As PETA has proven, it's true that provocation garners attention for maligned causes that would otherwise be written off as tedious, stale and distinctly unsexy. I have spent a lot of time trying to hammer home the fact that feminists like to fuck as well as protest, fighting against the stereotype that we're all a bunch of man-hating prudes -- because it's just not true.
But I do wonder if supporting the culturally ascribed notion of sexuality as intrinsically attached to any sort of female nudity just to get column inches is necessarily the way forward. Like I said, though, I am all-too-familiar with using my sexuality to get what I want.
Don't want to queue for my coffee? Forgot to buy a train ticket? Need help getting my luggage up the stairs? Sorted, with only a minor compromise of everything I stand for, a compromise that I am often too willing to make.
Repeatedly using my sexuality for immediate gratification has miserable effects on my wellbeing, though, in that I start to see my sexuality as all I am, sex as all I am worth. It means that if someone doesn't seem to want me sexually, I am completely crushed and left bereft of any understanding of who I am.
It's a funny combination of super high self-esteem and a bit of misandry (of course men want to sleep with me, they want to sleep with anyone) with devastatingly low self worth (I have nothing to offer aside from a vagina).
I immediately eschew any sense of my intelligence, my compassion, any attributes that actually make me a person, because I am accustomed to only quantifying myself on how successful I am at seducing anyone from the train conductor to, well, anyone.
It also gives me a very narrow view of my hetero relationships -- I get really confused by men sustaining an interest in me beyond anything sexual, because I don't really understand what that is. I am accustomed to investing emotionally into deeply sexualised relationships with men, because I feel like, even if they get bored of listening to me whine, they have a reason to hear me out anyway -- sex -- so I am less likely to be abandoned.
It means that developing intimate relationships with women has been a struggle, but one with an unbelievable payoff for my mental health and my understanding of who I am as a person. As I have started to see myself as multi-dimensional, I have started to learn more about what I like and dislike rather than pouring myself into whatever mould appears most convenient for my vested interests.
It means I am more like a real person than, well, just a drug-addled pile of misery.
This is not to say that I don't flash a bit of my thigh to get a cab, or wink at the Starbucks attendant so that he doesn't charge me for my latte, but I am trying to do this stuff less because, for me, the cost of my sanity outweighs that of an overpriced coffee these days.

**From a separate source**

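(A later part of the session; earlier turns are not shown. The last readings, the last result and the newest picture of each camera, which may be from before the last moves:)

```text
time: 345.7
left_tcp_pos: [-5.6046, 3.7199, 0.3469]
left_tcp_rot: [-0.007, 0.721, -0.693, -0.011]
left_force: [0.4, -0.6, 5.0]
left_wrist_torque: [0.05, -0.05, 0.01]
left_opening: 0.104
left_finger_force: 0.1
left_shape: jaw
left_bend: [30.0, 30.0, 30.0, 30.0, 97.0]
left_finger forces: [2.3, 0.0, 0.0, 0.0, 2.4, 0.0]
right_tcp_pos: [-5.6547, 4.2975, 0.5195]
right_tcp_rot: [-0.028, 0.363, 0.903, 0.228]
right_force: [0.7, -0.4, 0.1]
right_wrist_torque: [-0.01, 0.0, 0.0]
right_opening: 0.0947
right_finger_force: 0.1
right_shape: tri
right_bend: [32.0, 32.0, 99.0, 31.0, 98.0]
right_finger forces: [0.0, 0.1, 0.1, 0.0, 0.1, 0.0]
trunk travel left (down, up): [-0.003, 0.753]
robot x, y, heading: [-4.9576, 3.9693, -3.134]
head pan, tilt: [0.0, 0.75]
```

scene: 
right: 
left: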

And this is sort of how I see things within the feminist movement. The more that we exploit our sexuality to get attention for causes which deserve consideration, the more times we employ slogans like, '"Fight breast cancer because you love boobs," the more we devalue the actual fight.
A while back, I was asked to man a stall at an event because I would (and I quote) "sex it up," reeling in the punters with my bodycon. I said no, because I've woken up with enough men who have told me that they aren't feminists in the morning after they vehemently agreed in equal opportunity with me the night before to know that often, the political gains from appropriating raunch culture are short lived.

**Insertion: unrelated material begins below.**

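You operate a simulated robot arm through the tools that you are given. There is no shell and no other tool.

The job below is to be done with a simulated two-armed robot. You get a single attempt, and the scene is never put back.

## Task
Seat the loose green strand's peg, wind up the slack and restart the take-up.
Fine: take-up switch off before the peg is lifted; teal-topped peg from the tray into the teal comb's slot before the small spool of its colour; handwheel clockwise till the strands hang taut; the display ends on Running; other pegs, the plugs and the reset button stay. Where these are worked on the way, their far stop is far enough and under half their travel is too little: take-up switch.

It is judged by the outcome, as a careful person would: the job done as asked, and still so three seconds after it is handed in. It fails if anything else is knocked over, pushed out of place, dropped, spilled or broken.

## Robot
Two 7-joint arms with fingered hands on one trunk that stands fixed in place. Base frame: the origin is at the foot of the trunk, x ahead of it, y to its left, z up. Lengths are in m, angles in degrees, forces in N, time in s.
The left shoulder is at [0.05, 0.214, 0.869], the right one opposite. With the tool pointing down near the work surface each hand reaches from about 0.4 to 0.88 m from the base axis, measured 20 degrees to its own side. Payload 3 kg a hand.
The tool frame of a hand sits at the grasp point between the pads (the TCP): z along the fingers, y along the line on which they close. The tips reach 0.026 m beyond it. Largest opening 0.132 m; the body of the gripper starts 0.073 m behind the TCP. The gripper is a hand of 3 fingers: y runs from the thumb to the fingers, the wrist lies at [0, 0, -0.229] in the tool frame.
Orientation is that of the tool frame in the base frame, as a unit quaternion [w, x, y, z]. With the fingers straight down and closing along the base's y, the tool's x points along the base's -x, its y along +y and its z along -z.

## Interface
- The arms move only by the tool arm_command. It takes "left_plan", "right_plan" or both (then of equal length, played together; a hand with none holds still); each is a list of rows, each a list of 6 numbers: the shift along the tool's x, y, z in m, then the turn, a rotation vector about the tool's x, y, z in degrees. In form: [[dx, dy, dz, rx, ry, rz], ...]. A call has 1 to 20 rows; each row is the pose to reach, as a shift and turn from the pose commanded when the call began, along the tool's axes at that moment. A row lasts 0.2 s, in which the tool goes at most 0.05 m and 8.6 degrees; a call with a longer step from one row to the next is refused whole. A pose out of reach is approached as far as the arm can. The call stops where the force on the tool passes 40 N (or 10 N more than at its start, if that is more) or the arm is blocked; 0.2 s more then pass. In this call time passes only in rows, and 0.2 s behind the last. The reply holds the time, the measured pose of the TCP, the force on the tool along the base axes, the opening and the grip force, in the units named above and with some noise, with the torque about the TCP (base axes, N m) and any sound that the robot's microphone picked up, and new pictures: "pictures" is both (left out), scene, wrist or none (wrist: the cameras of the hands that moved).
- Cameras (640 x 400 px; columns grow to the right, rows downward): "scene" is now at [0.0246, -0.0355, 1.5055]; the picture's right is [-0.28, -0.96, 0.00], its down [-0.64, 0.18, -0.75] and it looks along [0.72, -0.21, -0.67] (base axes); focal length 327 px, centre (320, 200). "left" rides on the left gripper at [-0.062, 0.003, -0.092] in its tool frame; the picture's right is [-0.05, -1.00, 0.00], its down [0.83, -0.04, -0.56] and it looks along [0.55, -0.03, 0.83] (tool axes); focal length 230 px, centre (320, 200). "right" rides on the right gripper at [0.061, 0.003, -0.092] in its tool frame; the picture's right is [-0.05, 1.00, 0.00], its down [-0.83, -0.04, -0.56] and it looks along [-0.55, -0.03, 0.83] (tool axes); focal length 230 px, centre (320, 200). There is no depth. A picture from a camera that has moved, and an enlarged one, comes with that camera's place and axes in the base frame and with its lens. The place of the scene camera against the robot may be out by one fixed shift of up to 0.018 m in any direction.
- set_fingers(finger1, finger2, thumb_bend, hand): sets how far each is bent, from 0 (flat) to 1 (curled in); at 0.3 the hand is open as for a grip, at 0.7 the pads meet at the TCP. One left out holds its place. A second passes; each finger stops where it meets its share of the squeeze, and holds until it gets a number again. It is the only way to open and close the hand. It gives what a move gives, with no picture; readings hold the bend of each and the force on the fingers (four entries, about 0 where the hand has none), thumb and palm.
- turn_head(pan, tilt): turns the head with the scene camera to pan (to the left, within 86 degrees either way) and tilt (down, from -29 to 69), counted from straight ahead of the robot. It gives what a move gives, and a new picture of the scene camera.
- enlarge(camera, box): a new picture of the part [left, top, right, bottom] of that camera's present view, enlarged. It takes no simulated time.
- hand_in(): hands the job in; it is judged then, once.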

I don't need to cheapen myself to get short-term benefits, and nor does feminism. Yes, it might take a little longer to queue for my caffeine, and it might take a few more years before we get the equality that we deserve, but it seems worth fighting it right to reap long-term benefits on our own terms, not somebody else's.
I am genuinely interested in what you guys think about this stuff. Have you felt empowered by your nudity in activism? Do you think you would? I really, wholeheartedly want to know.